Tuesday, 20 May, 2002

In all the verbiage that has rained down since word leaked that President George W. Bush was warned
that Osama bin Laden's crew might hijack a plane and strike at the United States, two words count: "No
warnings."

That is what White House spokesman Ari Fleischer told reporters aboard Air Force One on Sept. 11.
He said it as the flames from the World Trade Center and the Pentagon lit the sky and the office workers
and firefighters and deli-counter men were buried beneath the molten steel.

It was a lie.

We now know, by the administration's own account, that for at least five months before the terror attack,
the intelligence community was in an anxious tizzy over an impending attack it believed would be "really
spectacular," in the words of one official who briefed the White House.

Since word leaked about the infamous memo Bush received on Aug. 6, the White House has spun
another web of lies. Fleischer and others insisted last week that no one had ever considered the possibility
of anything other than a "traditional" hijacking. In fact the idea that terrorists would plow a plane into a
symbolic structure had long been discussed. This precise topic was developed from terrorist prosecutions
here and abroad. You did not need a confidential FBI memo to know this.
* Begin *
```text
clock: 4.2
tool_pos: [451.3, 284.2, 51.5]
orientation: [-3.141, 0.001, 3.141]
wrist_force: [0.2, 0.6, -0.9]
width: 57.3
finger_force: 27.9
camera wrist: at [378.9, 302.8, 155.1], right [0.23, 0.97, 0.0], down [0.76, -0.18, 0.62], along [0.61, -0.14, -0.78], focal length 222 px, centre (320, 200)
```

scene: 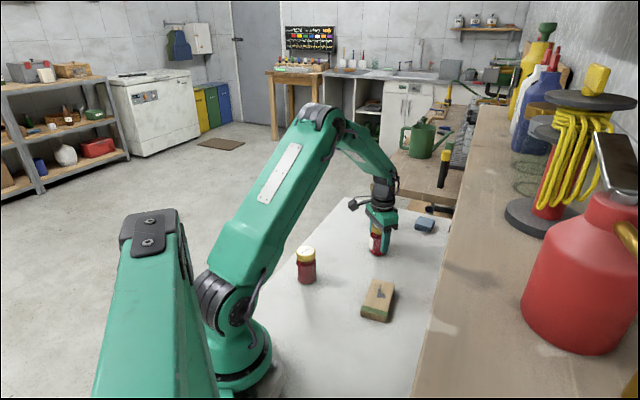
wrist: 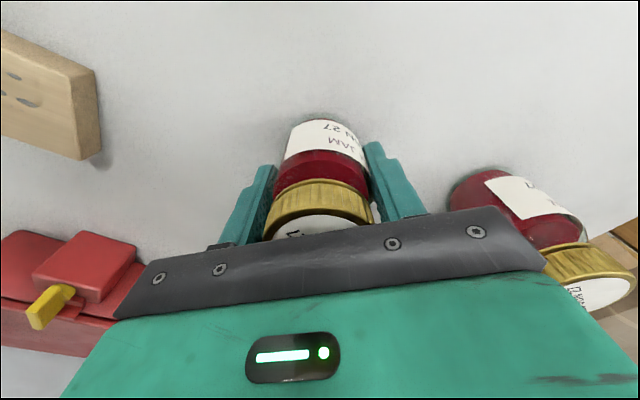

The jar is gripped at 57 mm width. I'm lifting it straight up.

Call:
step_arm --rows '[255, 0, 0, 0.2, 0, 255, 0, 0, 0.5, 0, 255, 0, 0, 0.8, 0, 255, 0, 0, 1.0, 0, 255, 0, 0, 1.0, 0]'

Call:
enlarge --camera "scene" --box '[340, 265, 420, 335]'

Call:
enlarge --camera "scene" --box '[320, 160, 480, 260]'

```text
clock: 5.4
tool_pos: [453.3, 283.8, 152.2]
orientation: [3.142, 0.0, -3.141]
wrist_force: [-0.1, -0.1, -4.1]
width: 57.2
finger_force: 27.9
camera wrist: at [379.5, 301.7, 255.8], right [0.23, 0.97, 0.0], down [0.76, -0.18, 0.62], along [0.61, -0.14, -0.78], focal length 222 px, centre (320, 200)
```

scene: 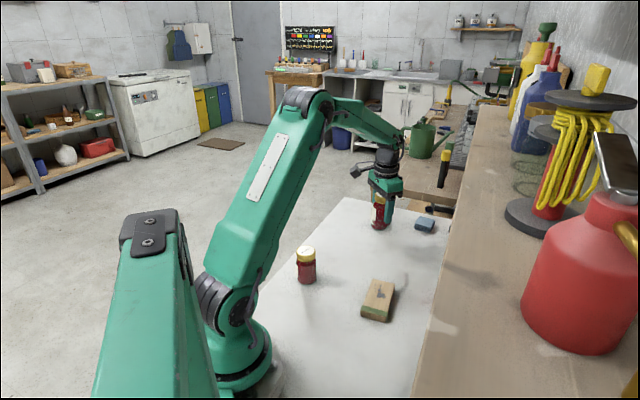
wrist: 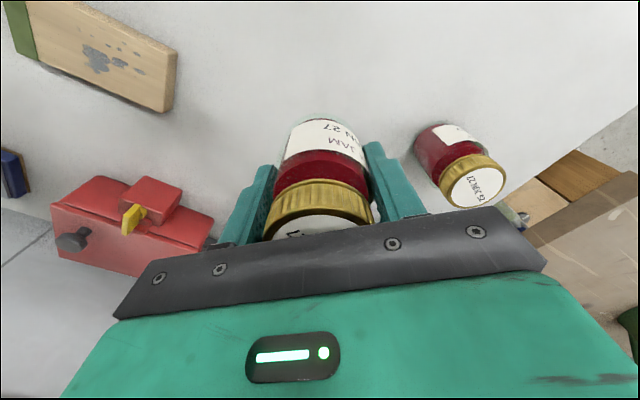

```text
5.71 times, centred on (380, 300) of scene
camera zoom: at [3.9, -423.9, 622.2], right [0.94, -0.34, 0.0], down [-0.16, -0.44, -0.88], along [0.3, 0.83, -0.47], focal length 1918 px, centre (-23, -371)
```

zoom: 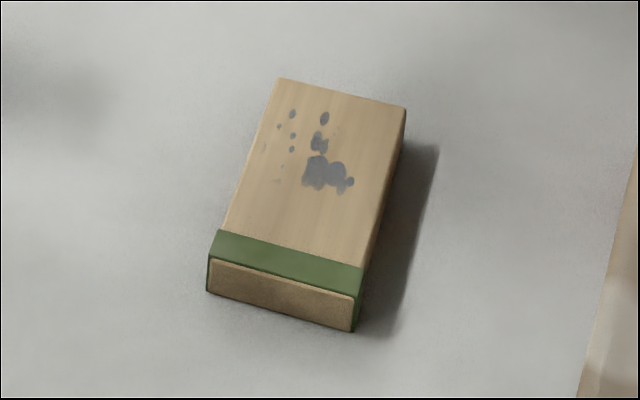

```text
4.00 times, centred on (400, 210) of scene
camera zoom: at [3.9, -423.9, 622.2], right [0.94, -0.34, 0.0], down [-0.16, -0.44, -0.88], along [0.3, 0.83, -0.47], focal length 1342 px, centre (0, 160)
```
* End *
The newspaper would have
sufficed.

Now there is an unnerving shadow that will follow Bush through his presidency. It is not, necessarily,
that the president could have done more to thwart the calamitous plot. Who knows what was, or wasn't,
possible? Everyone's failures - at the White House, the FBI, the CIA, the FAA - will be sorted out soon
enough.

But Bush lied to us, and covered up. He tries, still, to keep everything under wraps, doggedly seeking to
prevent even congressional intelligence committees from seeing the memo. Vice President Dick Cheney,
when he isn't impugning the patriotism of duly elected officials, wants to hand-pick those committee
members worthy enough, in his view, to "have a conversation" about the memo. But not to read it.

This is their way. Bad news is supposed to result in no news. And no news is better than the informed
consent of the governed.

We had fair notice. During the presidential campaign, when concerns that Bush might have used drugs
during his party-boy days were raised, he did not come clean, one way or the other. He initiated a bizarre
dance with reporters, two-stepping about whether he could pass a routine background check for federal
employees. Could he pass if the check went back 15 years, or just seven?

When the campaign knew it had to confront Bush's history of excessive drinking, it spun a tale of
decline and redemption, focusing on its man's forthright decision, after a 40th-birthday bash, to sober up. It
left out the part about a drunk-driving arrest at age 30. That came to light only when the press dug it up on
the eve of the election.

It is impossible to keep an up-to-date count of topics the administration wants neither Congress nor the
people to know about. The tally grows.

It doesn't want us to know about its meetings with energy-industry lobbyists who helped write the
energy policy. Nor the names of those it has detained since Sept. 11, or the charges against them. Nor to
get historical papers from the long-departed Reagan administration, despite a law requiring their release.

The president's men say they want to restore the prestige of the presidency, eroded after years of
congressional pestering. This high-minded philosophy they apply only to themselves.

The very same officials had no problem releasing to Congress e-mails from the Clinton White House.
They handed over thousands of pages of documents relating to pardons, though the power to pardon is the
president's alone and not subject to congressional oversight. They released verbatim transcripts of former
President Bill Clinton's phone conversations with former Israeli Prime Minister Ehud Barak, waiving the
"state secret" privilege to do so.

But now it is wartime and we must keep secrets and you must trust us, administration officials keep
saying. Trouble is, they've broken the trust.